**PAGE**
Section 6.2                                 Buyers’ Title Review .  

 

(a)            Buyers’ Assertion of Title Defects .  Commencing on the execution of this Agreement and continuing until 5:00 p.m., Central Daylight Time, on June 1, 2009 (the “ Examination Period ”), Buyers may furnish Seller written notice meeting the requirements of this Section 6.2(a) (a “ Title Defect Notice ”) setting forth any matters which, in Buyers’ reasonable opinion, constitute Title Defects.  For all purposes of this Agreement, Buyers shall be deemed to have waived any Title Defect which Buyers fail to assert as a Title Defect by a Title Defect Notice given to Seller on or before the expiration of the Examination Period.  To be effective, Buyers’ Title Defect Notice of a Title Defect must include (i) a brief description of the matter constituting the asserted Title Defect, (ii) the claimed Title Defect Amount attributable thereto, and (iii) supporting documents reasonably necessary for Seller (as well as any title attorney or examiner hired by Seller) to verify the existence of such asserted Title Defect.  The Parties acknowledge and agree that any dispute between the Parties as to the effectiveness of any notice furnished by Buyers to Seller pursuant to this Section 6.2(a) may be submitted for resolution by the Title Arbitrator pursuant to the arbitration procedures set forth in Section 6.5.  To give Seller an opportunity to commence reviewing and curing Title Defects, Buyers agree to give Seller written notice of any Title Defect which Buyers determine exist promptly following Buyers’ determination of the existence of same, which notice may be preliminary in nature and supplemented prior to the end of the Examination Period.  Buyers shall also promptly furnish Seller with written notice of any Seller Title Credit which is discovered by any employee or representative of either Buyer while conducting Buyers’ title review, due diligence or investigation with respect to the Assets.

**INFORMATION SHOWN**
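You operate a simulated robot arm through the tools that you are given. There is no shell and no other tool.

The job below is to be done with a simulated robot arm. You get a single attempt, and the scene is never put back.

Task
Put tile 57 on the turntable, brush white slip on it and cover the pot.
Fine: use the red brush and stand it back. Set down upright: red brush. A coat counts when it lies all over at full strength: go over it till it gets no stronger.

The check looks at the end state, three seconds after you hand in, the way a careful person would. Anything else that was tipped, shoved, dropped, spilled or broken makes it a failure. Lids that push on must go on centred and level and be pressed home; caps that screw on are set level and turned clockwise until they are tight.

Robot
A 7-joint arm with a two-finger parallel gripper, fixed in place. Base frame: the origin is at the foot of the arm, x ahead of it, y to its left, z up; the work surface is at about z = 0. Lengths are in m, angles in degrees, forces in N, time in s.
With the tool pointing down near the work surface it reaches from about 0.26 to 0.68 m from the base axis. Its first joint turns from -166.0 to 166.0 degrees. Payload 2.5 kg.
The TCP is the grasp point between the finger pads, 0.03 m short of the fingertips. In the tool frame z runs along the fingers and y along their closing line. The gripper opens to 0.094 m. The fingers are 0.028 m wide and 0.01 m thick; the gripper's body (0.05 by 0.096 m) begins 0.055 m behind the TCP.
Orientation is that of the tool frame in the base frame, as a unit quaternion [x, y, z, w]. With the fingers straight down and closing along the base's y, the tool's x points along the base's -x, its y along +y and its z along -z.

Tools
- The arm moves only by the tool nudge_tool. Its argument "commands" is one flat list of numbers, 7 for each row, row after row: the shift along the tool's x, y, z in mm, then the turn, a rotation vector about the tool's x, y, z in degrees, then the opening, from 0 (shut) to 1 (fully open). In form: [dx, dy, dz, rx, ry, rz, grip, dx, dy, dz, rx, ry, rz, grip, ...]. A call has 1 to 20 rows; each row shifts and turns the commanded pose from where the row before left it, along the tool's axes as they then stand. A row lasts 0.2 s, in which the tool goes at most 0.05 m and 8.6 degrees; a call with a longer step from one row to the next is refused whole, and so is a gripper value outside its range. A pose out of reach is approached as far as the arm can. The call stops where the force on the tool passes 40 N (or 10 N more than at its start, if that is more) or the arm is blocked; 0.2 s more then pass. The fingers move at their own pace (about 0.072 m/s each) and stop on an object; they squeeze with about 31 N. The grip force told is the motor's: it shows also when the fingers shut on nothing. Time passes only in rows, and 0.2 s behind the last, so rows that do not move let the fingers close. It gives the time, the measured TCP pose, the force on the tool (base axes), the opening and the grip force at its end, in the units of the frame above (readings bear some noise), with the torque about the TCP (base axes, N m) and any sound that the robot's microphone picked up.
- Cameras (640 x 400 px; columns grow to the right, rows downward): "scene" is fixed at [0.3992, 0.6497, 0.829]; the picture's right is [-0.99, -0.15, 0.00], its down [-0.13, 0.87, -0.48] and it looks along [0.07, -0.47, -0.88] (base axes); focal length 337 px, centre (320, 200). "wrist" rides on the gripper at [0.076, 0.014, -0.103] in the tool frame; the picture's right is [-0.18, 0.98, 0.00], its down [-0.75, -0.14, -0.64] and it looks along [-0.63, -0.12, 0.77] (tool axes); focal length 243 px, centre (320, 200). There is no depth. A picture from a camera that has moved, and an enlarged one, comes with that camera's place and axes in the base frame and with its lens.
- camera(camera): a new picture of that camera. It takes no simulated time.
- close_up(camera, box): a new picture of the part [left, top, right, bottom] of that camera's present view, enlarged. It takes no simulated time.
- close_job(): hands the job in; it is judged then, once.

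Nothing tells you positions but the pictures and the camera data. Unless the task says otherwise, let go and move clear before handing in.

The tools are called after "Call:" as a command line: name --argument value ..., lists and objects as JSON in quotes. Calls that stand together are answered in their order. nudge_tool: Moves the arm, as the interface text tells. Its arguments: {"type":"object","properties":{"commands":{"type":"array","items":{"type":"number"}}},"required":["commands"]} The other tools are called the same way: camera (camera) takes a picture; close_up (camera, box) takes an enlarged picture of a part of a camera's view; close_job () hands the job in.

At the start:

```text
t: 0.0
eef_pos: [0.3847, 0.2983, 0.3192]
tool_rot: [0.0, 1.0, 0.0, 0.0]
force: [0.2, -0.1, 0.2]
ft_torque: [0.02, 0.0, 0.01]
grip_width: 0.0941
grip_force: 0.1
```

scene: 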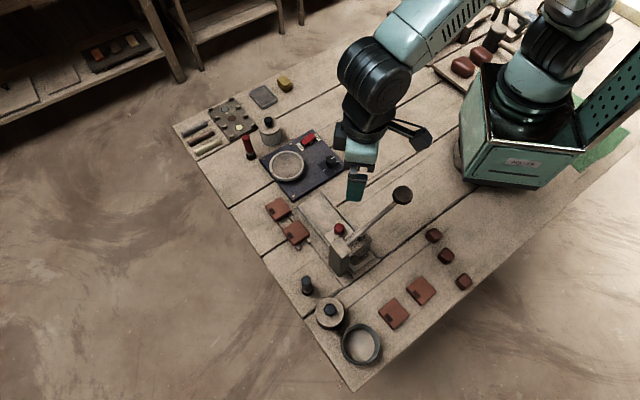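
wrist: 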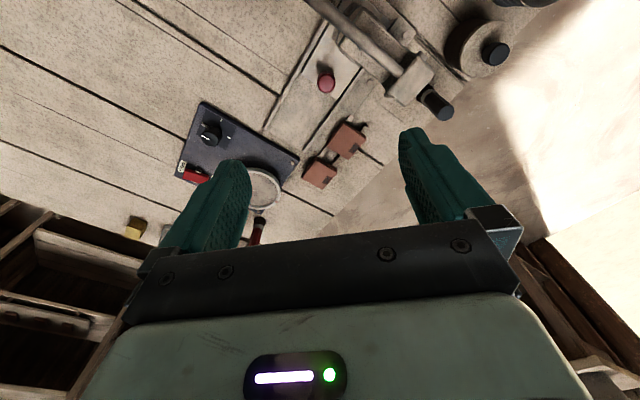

**EXERCISE DETAILS**
Produce the text that comes next in the page.

**EXERCISE ANSWER**
 

(b)            Purchase Price Allocations .  A portion of the Purchase Price has been allocated to the various Property Subdivisions in the manner and in accordance with the respective values set forth in Part II of the Property Schedule.  The “ Allocated Value ” for any Property Subdivision equals the portion of the Purchase Price that is allocated to such Property Subdivision on Part II of the Property Schedule, increased or decreased (a) as set forth in Section 3.1(b), (c) and (d) with respect to such Property Subdivision, and (b) by a share of each adjustment to the Purchase Price under Section 3.1(a) (with respect to Net Cash Flow) and Section 3.1(e).  The share of each adjustment allocated to a particular Property Subdivision pursuant to item (b) of the immediately preceding sentence shall be obtained by allocating that adjustment among the various Property Subdivisions on a pro-rata basis in proportion to the Purchase Price allocated to such Property Subdivision on Part II of the Property Schedule.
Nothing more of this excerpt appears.